What is asked
[1] What does the source excerpt say from "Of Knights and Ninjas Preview" through "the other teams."? Give the exact wording.
[2] Continue the source excerpt from where it stops.

Material

======

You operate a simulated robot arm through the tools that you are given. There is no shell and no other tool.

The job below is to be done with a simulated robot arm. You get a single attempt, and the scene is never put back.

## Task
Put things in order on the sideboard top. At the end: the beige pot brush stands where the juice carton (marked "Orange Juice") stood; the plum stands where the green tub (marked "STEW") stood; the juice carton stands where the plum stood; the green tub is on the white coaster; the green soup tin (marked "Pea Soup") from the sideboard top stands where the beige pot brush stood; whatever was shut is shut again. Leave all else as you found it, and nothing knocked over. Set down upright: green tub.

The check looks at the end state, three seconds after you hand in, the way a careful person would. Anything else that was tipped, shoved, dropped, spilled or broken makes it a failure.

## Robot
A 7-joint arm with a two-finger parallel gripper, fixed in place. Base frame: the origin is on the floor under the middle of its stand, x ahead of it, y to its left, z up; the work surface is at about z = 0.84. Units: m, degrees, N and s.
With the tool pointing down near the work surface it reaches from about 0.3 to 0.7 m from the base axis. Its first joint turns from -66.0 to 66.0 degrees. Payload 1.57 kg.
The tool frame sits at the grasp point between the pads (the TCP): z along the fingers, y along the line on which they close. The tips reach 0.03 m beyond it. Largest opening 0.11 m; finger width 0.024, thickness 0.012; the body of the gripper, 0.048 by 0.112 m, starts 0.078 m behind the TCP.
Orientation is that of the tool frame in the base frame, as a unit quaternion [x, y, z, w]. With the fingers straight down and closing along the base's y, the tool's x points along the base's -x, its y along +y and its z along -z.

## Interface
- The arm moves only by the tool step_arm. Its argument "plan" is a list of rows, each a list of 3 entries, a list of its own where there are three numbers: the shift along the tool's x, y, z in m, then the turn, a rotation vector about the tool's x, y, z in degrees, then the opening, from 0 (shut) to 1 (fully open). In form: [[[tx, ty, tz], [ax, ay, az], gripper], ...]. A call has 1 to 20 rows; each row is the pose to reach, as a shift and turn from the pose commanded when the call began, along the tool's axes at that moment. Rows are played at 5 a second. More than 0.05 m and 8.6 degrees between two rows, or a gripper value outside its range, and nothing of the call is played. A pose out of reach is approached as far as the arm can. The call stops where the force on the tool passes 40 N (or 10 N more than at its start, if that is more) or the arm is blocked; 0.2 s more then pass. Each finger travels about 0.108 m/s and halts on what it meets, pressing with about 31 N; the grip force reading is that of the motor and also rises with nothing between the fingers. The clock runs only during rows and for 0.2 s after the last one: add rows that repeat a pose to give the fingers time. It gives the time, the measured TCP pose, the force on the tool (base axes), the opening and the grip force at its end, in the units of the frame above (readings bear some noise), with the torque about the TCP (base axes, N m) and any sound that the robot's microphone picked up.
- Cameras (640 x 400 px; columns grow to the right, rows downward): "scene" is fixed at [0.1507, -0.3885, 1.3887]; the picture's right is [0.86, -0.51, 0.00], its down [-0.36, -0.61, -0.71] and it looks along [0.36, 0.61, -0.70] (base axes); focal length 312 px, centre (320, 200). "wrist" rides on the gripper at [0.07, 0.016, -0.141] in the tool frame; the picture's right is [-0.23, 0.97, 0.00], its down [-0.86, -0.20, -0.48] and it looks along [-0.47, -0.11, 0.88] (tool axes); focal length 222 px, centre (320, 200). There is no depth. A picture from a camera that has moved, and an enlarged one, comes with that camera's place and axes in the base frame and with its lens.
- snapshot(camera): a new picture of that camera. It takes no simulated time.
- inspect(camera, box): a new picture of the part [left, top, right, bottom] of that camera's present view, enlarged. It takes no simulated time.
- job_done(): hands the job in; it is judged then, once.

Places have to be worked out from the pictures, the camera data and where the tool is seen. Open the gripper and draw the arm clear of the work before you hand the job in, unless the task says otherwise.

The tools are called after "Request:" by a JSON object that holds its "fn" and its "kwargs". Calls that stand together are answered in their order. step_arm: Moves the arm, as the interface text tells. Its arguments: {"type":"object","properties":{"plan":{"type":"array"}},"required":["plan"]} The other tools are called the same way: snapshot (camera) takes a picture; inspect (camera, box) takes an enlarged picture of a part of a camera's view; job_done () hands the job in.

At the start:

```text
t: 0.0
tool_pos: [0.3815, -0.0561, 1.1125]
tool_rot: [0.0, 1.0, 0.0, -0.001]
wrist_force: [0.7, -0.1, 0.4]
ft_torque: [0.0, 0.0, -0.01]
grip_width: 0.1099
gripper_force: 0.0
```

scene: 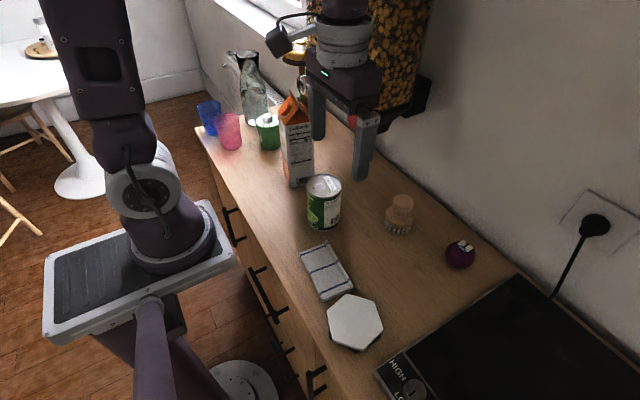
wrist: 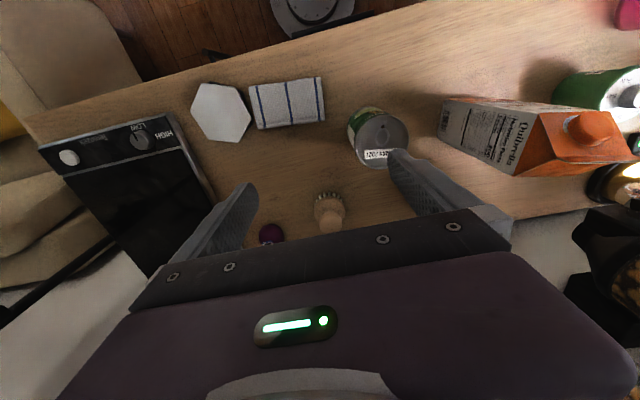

======

Source excerpt
Of Knights and Ninjas Preview

Gem-thirsty dragons, traitorous knights, plundering highwaymen.. Embark on an medieval adventure full of strategy, interaction, and BIG moments! Missed the campaign? You can still PREORDER here:

Of Knights and Ninjas from Blue Fox Games is a streamlined simple card battle game based around the simple premise that you are defending your kingdom from the miscreants and fools that live in the kingdom over the other side of the table. Or potentially three other fools if you want a four player game. The idea is that you will use cards in you hand in order to either attack your opponents, or fortify your own kingdom or even break out some special cards in order steal jewels from the other teams. 

The first to make it to ten will secure victory and be able to claim bragging rights until the next game takes places. The losers have to take a long swim in the moat and have a good think about what they’ve done, which considering the length of the game, shouldn’t be much longer than about 30 to 45 minutes, so in fairness everyone should be happy.
Of Knights and Ninjas is interesting that it manages to be extremely simple and yet relatively complicated all at once. It’s like the cat in the box, except you’re trying to remember what kind of cat you put in the box in the first place and there is a chance that it could be completely different from what you thought it was. Sometimes it might turn out to be a duck, and then you have to run, or maybe even quack, and it’s all because for a very small deck of cards, there are an abundance of options that can be presented to you that result in the first couple of games being a bit of a rule checking situation. 
The rules are simple. Play a card. Decide if that card is going to help you Attack (steal gems) Fortify (stop other people from stealing your gems) or Special Action (be everything from a ladder to a ninja). Then simply carry out the result of the card unless someone has a different card they can play. Rinse and repeat that until someone has managed to win. So you could play a Castle to fortify your kingdom, but then you opponent might have a catapult that they could play that will destroy the castle you have played before they attack which will destroy the castle and an archer but not destroy an archer if it isn’t paired with a castle Or, you might decide to use your princess in order to stop a dragon from attacking or a knight and have them fight for your side instead for the next round but in your bravado you fall foul to the fact the Executioner is going to just obliterate anything you throw are your rivals kingdom, except for the ladder that for some reason they are unable to touch. Meanwhile, you think you got smart when you played the king to steal four gems right up to the point where the enemy plays a highwayman and steals you loot from under your nose. Yes, all the above appear as characters in the game and all have their own little nuances and rock paper scissors mechanics in order to expand the various strategies on offer.

======

Expected outputs
[1]
Of Knights and Ninjas Preview

Gem-thirsty dragons, traitorous knights, plundering highwaymen.. Embark on an medieval adventure full of strategy, interaction, and BIG moments! Missed the campaign? You can still PREORDER here:

Of Knights and Ninjas from Blue Fox Games is a streamlined simple card battle game based around the simple premise that you are defending your kingdom from the miscreants and fools that live in the kingdom over the other side of the table. Or potentially three other fools if you want a four player game. The idea is that you will use cards in you hand in order to either attack your opponents, or fortify your own kingdom or even break out some special cards in order steal jewels from the other teams.

[2]
It doesn’t always help that Blue Fox Games have tried to keep the art as simplified as possible and minimised the amount of text on each of the cards to a main couple of key words to remind the players of the actions that they can play. That’s understandable because there is something incredibly charming about the art on each of the cards, where they have avoided brash primary colours and opted for softer secondary and tertiary colours instead, with slightly muted shades on offer. It gives the game a delightful presence on the table that also doesn’t need a huge amount of space to play, even when you are playing a full four player game. 
The benefit of having such a large roster of characters on offer is that it offers a larger scope of replay
ability, and over a longer period, your start to pair up where the characters can offset each other as you learn each of the abilities. It’s a game that would certainly benefit from a crib sheet or even a set of printed cards to act as a reminder on how the different units work as the need to either rule refresh or learn what everything does might put some players off making the effort to learn and therefore benefit. 
Of Knights and Ninjas is a solid smaller filler card game that has some interesting ideas when it comes to the take that genre. It’s not tricky to learn the basics and with some patience and it certainly looks clean and cute when it’s on the table. Absolutely delighted that Blue Fox Games decided not to include any Wizards. Game of the Year contender right here. 
You can still pledge for a copy of the successfully funded game here
We were provided a preview copy Of Knights & Ninjas from Blue Fox Games. 
We were not paid for this preview.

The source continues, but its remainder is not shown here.